Exercise: Line by line, reproduce exactly the beginning of the listing below, ending with the line that contains "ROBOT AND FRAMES" and adding nothing. Number the lines from 1 and leave blank lines out.

------ Available data ------

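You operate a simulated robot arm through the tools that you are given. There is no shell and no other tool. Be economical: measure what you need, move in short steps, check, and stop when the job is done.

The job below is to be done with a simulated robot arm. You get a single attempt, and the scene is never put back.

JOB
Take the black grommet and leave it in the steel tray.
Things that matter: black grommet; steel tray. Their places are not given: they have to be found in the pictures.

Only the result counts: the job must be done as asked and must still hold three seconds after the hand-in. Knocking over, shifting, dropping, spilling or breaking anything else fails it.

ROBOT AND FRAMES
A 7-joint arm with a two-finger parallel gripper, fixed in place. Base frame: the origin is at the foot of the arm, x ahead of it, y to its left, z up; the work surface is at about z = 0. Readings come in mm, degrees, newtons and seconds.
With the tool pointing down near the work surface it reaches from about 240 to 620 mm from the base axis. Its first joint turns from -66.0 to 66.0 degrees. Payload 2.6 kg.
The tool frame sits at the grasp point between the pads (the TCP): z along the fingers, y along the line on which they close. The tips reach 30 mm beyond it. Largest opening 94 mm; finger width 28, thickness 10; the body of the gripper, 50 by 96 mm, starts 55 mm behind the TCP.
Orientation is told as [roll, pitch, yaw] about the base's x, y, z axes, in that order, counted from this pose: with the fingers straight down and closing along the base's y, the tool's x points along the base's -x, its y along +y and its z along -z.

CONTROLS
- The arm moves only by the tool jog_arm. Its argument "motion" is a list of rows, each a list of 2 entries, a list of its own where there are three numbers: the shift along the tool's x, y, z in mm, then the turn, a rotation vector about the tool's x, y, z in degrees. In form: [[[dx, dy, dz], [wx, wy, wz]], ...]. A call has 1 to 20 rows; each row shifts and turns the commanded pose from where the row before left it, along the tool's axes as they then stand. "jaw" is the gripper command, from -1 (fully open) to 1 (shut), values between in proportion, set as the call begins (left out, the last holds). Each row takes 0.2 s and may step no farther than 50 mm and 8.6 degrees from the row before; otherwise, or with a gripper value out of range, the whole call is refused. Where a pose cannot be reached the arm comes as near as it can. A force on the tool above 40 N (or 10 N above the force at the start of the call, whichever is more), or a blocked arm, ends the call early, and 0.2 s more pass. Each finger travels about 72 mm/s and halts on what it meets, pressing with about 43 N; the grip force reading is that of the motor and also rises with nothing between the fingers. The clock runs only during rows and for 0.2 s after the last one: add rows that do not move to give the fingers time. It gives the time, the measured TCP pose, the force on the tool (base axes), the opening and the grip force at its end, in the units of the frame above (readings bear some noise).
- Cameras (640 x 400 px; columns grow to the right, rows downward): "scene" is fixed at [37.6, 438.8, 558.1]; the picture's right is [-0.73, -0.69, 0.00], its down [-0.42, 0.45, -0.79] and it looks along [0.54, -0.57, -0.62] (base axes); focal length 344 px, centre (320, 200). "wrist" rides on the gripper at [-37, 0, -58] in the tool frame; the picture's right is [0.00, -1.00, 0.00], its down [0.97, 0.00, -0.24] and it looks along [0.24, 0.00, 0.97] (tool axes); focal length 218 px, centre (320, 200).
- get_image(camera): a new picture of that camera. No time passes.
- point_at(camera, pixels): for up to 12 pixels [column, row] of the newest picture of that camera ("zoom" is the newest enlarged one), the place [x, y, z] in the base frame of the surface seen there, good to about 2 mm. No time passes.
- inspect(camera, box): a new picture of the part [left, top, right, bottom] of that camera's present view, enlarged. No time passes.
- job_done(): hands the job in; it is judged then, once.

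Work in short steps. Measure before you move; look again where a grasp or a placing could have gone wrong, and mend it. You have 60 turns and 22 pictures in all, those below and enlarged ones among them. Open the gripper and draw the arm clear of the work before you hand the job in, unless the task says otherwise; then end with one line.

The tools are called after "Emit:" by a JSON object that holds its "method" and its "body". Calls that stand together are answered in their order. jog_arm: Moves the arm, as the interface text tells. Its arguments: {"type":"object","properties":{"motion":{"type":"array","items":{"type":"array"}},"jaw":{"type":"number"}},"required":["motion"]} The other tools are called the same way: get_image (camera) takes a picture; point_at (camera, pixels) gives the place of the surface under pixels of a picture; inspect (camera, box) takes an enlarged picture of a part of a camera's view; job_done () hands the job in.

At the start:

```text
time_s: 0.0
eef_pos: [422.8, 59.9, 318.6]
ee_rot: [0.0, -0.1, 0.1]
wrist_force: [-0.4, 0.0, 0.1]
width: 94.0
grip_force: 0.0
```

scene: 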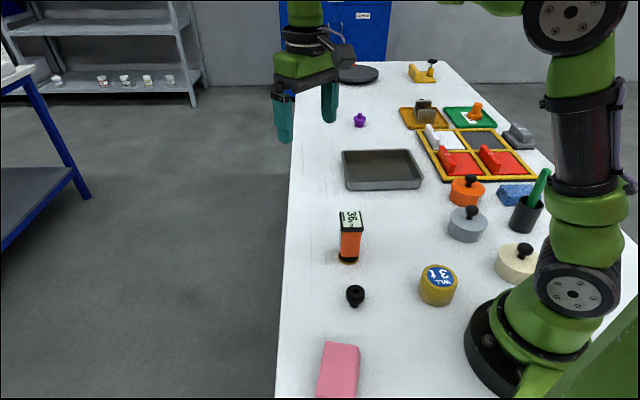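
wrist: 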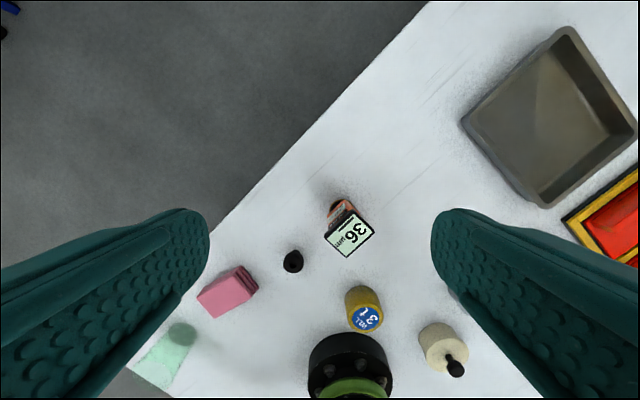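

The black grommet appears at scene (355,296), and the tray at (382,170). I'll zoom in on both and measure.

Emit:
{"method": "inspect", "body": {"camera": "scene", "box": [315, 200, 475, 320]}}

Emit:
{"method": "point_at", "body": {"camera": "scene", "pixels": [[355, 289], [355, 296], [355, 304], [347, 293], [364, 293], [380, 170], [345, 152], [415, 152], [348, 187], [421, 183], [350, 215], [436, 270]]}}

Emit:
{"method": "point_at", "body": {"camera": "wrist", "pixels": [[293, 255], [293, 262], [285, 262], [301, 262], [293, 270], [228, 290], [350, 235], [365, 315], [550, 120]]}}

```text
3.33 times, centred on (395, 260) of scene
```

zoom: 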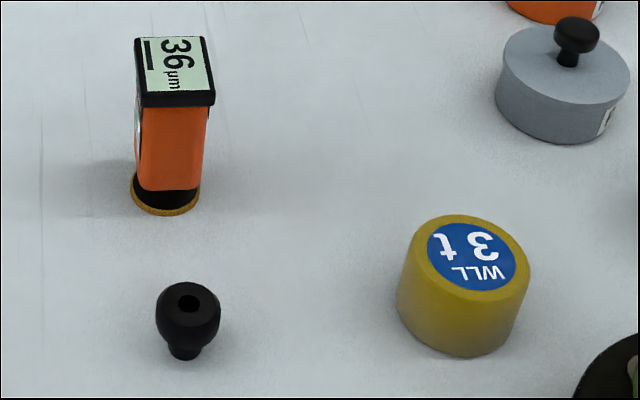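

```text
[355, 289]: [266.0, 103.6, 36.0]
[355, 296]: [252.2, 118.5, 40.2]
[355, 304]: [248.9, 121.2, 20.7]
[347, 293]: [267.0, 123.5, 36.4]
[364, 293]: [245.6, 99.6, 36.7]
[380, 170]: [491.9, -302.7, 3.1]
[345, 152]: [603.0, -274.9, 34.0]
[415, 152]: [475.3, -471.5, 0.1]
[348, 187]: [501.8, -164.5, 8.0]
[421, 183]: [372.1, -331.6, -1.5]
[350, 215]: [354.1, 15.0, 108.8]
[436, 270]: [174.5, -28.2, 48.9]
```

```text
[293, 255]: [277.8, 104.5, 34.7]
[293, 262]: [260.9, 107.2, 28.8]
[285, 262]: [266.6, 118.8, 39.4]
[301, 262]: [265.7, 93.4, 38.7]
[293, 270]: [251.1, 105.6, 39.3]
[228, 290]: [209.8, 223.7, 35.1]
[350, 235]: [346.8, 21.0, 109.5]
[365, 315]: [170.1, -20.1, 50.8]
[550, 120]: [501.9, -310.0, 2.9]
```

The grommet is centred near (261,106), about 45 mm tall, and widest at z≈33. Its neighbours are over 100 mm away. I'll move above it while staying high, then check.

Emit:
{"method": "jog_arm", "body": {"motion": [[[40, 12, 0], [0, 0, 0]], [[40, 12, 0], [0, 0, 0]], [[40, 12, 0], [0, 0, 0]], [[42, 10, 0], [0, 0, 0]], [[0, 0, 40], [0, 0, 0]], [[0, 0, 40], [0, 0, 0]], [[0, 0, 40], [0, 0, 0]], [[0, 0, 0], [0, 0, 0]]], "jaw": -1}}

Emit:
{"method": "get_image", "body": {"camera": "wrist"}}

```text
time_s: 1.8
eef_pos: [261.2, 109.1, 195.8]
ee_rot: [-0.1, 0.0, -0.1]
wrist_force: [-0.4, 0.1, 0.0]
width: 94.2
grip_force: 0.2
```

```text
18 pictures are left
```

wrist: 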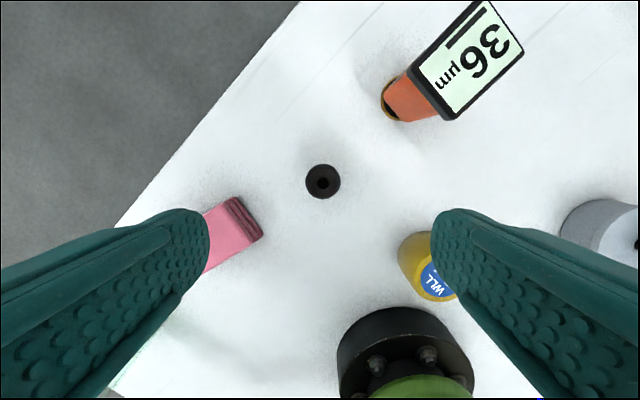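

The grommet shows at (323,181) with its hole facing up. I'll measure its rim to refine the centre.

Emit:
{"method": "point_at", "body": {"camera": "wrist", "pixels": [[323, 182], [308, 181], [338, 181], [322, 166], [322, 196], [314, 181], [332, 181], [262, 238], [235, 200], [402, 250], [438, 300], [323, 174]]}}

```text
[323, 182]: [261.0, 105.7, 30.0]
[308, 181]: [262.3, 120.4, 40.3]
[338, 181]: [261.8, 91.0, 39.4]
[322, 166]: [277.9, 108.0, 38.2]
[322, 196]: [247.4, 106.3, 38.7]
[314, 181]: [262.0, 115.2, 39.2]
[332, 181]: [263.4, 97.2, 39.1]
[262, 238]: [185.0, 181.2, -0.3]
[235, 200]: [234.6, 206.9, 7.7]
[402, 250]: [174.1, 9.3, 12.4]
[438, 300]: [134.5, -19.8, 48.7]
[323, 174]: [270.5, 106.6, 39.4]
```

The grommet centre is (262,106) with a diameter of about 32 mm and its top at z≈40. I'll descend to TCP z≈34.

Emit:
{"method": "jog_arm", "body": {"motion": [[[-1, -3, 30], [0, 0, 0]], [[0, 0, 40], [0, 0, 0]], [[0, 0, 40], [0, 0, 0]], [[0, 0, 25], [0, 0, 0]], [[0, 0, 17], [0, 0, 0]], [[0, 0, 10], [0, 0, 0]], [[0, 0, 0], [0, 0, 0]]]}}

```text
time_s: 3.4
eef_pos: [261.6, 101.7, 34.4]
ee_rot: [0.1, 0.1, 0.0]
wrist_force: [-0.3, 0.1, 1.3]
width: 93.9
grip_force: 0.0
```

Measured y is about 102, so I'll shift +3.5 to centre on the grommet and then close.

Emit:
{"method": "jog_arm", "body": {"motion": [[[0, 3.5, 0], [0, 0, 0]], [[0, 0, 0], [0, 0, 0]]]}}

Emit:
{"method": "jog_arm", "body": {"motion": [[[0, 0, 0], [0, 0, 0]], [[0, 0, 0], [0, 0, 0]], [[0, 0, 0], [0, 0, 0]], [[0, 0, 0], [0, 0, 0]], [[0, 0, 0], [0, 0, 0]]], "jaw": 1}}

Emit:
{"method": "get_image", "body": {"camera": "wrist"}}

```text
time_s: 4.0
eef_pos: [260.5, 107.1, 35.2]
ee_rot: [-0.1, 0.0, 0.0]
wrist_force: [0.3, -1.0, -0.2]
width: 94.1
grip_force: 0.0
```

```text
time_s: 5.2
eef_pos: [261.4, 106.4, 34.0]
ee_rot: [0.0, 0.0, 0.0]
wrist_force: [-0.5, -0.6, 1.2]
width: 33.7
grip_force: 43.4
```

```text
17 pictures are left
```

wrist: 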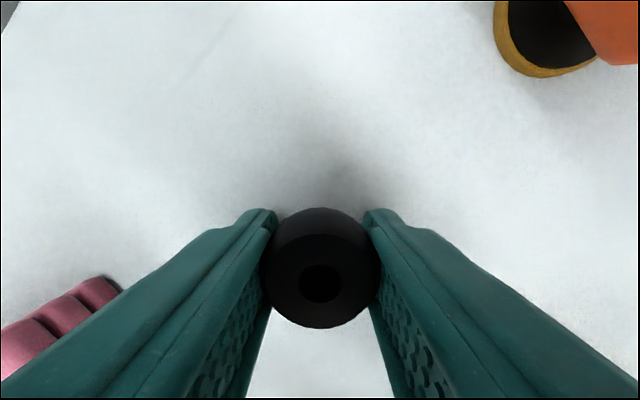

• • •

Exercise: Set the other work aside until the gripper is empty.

------

Right answer:
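1. You operate a simulated robot arm through the tools that you are given. There is no shell and no other tool. Be economical: measure what you need, move in short steps, check, and stop when the job is done.
2. The job below is to be done with a simulated robot arm. You get a single attempt, and the scene is never put back.
3. JOB
4. Take the black grommet and leave it in the steel tray.
5. Things that matter: black grommet; steel tray. Their places are not given: they have to be found in the pictures.
6. Only the result counts: the job must be done as asked and must still hold three seconds after the hand-in. Knocking over, shifting, dropping, spilling or breaking anything else fails it.
7. ROBOT AND FRAMES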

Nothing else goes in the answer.